[Work instructions]
Copy the listing below line for line, starting at its first line and ending with the line that has "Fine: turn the" in it. Add nothing.

[Supplied information]
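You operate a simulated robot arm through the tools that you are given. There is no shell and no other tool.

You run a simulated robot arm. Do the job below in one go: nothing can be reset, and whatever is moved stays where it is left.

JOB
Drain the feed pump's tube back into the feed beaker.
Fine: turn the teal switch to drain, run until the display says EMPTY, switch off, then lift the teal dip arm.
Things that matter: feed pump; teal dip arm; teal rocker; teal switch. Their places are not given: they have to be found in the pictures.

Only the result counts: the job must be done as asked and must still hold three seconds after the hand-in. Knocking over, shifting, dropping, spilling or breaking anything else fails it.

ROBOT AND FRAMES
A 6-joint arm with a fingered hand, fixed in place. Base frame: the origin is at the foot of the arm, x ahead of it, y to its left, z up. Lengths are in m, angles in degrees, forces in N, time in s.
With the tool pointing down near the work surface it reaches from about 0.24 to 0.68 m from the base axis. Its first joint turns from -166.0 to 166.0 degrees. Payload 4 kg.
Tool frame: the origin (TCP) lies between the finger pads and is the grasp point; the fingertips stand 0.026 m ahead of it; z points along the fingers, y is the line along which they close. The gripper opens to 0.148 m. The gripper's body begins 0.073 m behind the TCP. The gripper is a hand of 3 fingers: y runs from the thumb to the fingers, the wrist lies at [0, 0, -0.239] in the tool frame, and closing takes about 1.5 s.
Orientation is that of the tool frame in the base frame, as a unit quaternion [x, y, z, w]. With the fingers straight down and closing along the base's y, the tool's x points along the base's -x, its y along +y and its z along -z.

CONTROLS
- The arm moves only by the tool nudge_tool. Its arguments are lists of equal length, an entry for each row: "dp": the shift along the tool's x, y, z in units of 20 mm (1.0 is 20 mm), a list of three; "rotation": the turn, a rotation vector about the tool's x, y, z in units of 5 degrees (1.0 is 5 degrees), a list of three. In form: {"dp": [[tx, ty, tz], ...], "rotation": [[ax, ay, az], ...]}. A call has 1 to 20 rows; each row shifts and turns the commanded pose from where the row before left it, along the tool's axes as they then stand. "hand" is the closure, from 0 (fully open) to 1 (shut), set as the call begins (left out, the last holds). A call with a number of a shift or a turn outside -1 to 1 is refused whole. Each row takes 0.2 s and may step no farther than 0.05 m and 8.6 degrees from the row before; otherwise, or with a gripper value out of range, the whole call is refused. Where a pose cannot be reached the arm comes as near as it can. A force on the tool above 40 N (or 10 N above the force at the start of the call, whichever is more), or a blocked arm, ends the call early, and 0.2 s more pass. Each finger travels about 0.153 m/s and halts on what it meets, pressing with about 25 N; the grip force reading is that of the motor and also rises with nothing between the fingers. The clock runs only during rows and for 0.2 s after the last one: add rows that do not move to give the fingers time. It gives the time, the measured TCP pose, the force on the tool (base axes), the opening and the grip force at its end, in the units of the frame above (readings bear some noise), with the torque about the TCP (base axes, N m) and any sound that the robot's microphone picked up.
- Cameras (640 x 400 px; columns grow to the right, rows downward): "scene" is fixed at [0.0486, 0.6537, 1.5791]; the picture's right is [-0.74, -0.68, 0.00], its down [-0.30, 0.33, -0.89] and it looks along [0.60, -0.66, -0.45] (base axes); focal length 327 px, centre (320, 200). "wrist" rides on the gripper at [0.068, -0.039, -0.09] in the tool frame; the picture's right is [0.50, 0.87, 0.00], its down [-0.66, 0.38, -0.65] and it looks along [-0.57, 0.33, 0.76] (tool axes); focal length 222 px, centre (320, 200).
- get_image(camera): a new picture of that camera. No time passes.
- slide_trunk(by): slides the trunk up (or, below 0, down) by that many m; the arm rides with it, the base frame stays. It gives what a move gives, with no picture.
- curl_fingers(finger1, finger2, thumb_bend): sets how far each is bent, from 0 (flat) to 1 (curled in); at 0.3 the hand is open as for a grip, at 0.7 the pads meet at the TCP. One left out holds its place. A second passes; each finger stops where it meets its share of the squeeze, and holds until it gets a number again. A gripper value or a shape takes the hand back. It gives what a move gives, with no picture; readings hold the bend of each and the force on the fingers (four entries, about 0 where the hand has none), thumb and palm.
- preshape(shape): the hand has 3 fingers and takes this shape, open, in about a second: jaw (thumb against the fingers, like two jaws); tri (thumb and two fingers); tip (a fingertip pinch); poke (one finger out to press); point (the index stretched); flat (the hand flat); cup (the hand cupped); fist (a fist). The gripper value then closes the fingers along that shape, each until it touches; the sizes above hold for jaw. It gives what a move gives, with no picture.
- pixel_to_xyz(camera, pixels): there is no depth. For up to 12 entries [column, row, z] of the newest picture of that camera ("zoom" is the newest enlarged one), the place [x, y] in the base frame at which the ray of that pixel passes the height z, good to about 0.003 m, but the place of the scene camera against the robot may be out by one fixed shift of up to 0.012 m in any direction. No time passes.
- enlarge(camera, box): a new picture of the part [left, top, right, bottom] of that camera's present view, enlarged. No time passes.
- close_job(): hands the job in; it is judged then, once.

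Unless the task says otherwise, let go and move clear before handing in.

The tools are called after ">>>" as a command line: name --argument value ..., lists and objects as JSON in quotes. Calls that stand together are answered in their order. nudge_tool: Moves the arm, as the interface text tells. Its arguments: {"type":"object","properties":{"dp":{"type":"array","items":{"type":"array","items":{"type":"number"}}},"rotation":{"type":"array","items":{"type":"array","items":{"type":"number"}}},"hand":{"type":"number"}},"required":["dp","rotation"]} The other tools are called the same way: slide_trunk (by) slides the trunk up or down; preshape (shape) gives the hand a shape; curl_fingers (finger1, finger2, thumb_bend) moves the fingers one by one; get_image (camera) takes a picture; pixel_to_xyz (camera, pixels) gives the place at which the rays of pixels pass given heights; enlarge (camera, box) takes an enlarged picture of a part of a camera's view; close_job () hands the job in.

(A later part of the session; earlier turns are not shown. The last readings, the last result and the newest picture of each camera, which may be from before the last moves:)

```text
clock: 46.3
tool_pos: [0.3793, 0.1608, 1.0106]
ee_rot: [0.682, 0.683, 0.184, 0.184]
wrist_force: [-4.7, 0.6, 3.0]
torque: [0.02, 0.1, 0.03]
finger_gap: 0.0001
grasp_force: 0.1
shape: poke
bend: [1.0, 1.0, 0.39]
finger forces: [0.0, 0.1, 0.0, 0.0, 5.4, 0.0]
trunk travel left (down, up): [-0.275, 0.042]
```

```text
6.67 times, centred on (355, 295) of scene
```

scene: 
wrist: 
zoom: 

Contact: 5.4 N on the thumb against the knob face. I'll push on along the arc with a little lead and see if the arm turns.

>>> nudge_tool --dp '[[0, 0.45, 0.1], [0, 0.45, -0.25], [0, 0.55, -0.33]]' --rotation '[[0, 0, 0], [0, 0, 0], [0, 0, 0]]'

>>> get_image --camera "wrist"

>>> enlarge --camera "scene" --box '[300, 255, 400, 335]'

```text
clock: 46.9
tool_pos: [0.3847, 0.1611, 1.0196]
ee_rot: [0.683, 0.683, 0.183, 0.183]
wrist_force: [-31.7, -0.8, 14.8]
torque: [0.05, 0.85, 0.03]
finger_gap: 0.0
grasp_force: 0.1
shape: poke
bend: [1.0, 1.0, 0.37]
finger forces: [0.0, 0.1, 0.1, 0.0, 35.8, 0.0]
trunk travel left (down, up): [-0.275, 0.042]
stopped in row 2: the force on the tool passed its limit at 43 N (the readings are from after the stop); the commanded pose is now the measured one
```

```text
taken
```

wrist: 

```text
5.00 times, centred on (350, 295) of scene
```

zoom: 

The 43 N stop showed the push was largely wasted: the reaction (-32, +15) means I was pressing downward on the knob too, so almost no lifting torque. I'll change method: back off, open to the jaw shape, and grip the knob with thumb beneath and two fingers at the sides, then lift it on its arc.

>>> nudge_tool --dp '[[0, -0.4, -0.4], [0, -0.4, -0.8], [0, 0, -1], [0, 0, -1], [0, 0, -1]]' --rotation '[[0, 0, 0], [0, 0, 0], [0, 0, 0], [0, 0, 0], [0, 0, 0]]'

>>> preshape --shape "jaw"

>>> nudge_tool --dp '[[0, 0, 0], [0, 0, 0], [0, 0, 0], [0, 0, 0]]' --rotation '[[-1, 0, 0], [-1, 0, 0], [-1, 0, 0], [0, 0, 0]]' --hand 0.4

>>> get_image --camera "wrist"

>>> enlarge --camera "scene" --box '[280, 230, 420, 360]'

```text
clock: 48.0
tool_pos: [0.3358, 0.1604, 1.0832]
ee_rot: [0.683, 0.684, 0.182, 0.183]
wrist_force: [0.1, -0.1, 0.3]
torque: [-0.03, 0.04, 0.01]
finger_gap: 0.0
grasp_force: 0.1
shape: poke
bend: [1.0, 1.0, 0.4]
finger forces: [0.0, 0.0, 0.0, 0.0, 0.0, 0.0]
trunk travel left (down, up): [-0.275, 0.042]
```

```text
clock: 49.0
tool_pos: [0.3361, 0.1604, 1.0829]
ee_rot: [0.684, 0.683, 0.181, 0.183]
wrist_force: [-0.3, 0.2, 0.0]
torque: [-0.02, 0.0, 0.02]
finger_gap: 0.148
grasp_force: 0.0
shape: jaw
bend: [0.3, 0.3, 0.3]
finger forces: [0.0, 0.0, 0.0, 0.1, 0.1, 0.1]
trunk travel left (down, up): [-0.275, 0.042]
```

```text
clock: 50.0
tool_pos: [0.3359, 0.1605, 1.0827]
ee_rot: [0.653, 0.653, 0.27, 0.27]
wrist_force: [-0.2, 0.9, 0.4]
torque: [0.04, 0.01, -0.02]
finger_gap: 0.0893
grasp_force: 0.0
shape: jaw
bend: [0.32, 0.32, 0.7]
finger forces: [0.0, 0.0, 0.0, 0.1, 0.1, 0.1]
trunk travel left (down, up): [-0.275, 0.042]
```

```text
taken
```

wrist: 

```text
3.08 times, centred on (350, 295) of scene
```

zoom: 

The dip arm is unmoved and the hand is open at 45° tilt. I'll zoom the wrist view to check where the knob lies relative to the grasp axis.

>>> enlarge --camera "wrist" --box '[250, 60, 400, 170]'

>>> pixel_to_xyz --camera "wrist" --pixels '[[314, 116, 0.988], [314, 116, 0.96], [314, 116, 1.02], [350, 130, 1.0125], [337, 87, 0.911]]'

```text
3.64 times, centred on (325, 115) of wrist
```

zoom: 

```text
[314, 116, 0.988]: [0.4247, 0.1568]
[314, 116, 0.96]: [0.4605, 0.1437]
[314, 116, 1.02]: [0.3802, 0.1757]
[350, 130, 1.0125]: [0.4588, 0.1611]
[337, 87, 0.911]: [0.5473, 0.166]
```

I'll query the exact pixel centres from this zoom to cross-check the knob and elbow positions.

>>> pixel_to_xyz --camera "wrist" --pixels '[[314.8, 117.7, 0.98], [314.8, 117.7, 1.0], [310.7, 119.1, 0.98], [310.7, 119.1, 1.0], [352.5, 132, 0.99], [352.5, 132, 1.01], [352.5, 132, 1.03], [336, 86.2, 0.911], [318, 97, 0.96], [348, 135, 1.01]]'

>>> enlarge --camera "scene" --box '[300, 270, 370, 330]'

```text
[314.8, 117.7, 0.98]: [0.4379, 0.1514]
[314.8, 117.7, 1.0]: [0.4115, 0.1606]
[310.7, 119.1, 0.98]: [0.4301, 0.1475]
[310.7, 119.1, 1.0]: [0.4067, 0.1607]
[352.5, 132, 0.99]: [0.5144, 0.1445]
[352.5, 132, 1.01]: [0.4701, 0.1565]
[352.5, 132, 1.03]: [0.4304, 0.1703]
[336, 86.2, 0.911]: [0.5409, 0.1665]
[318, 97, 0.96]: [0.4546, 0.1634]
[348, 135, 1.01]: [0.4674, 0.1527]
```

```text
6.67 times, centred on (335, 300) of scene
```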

[Reply to the task]
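You operate a simulated robot arm through the tools that you are given. There is no shell and no other tool.

You run a simulated robot arm. Do the job below in one go: nothing can be reset, and whatever is moved stays where it is left.

JOB
Drain the feed pump's tube back into the feed beaker.
Fine: turn the teal switch to drain, run until the display says EMPTY, switch off, then lift the teal dip arm.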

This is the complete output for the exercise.